Every line below that holds the string "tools" should be copied out.

= = = = = = =

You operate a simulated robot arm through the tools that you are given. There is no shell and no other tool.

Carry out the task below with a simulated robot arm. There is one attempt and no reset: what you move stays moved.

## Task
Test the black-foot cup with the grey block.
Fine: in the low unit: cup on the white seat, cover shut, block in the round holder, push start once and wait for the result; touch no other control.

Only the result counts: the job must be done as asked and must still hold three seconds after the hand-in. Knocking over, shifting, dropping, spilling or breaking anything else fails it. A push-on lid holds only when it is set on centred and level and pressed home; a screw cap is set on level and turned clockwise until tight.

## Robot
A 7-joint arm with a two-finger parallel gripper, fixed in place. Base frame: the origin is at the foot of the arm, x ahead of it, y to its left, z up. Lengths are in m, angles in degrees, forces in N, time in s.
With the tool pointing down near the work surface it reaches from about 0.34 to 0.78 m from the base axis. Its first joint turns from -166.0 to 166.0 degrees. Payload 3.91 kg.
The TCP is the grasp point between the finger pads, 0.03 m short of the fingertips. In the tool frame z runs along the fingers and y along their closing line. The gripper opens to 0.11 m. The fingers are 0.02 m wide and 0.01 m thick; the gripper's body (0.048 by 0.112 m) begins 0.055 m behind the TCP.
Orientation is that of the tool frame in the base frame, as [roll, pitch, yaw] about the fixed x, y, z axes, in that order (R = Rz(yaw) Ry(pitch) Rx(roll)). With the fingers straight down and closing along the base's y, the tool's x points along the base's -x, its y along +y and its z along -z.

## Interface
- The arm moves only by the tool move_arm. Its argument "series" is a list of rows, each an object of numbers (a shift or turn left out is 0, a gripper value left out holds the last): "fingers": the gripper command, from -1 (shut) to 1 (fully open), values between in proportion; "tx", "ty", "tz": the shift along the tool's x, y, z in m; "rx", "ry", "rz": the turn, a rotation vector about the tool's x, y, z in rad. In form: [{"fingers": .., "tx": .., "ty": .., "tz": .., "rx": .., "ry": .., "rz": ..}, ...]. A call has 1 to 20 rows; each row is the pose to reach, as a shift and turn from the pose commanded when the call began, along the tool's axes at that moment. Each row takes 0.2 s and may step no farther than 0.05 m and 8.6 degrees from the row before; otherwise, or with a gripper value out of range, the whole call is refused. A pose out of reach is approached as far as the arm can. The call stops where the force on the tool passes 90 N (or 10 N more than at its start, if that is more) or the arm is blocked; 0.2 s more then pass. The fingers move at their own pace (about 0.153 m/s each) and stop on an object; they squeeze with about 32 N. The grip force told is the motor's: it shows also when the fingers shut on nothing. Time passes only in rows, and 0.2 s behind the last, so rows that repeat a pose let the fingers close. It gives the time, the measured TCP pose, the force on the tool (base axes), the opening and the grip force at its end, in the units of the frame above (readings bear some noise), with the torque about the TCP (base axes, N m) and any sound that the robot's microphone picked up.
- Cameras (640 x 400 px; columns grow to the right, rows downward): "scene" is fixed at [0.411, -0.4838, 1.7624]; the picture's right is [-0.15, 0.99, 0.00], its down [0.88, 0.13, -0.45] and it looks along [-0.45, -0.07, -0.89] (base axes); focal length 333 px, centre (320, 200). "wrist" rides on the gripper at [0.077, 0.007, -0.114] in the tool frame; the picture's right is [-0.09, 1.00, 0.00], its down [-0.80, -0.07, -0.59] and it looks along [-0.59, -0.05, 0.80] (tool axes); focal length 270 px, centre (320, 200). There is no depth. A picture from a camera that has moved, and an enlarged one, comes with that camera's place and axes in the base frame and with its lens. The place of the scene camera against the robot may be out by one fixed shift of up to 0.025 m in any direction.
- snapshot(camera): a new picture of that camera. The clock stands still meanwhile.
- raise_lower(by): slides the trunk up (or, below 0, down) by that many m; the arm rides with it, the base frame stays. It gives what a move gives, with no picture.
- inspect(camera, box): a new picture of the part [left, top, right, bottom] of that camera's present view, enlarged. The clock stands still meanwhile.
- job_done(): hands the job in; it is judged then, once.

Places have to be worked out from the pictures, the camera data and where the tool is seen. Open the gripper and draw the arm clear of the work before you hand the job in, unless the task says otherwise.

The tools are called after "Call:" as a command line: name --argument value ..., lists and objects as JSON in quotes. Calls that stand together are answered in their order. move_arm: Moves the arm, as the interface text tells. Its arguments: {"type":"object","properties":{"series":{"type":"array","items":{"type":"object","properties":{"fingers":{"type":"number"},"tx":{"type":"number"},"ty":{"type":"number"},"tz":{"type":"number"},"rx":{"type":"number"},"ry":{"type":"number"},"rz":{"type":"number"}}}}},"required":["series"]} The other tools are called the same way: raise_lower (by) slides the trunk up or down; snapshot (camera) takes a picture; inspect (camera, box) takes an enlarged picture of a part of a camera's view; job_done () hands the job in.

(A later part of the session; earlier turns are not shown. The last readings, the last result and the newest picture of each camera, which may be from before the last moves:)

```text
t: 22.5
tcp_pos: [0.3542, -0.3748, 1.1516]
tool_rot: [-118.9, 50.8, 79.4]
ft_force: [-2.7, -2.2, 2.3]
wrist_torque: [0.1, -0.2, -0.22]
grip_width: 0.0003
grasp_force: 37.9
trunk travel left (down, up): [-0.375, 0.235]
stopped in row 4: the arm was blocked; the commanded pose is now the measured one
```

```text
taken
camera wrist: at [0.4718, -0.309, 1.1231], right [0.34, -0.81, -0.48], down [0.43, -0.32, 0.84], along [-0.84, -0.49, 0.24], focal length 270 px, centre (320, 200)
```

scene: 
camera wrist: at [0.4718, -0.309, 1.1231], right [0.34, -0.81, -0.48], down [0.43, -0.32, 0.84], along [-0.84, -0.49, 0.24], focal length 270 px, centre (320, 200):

= = = = = = =

■ Written response:
You operate a simulated robot arm through the tools that you are given. There is no shell and no other tool.
The tools are called after "Call:" as a command line: name --argument value ..., lists and objects as JSON in quotes. Calls that stand together are answered in their order. move_arm: Moves the arm, as the interface text tells. Its arguments: {"type":"object","properties":{"series":{"type":"array","items":{"type":"object","properties":{"fingers":{"type":"number"},"tx":{"type":"number"},"ty":{"type":"number"},"tz":{"type":"number"},"rx":{"type":"number"},"ry":{"type":"number"},"rz":{"type":"number"}}}}},"required":["series"]} The other tools are called the same way: raise_lower (by) slides the trunk up or down; snapshot (camera) takes a picture; inspect (camera, box) takes an enlarged picture of a part of a camera's view; job_done () hands the job in.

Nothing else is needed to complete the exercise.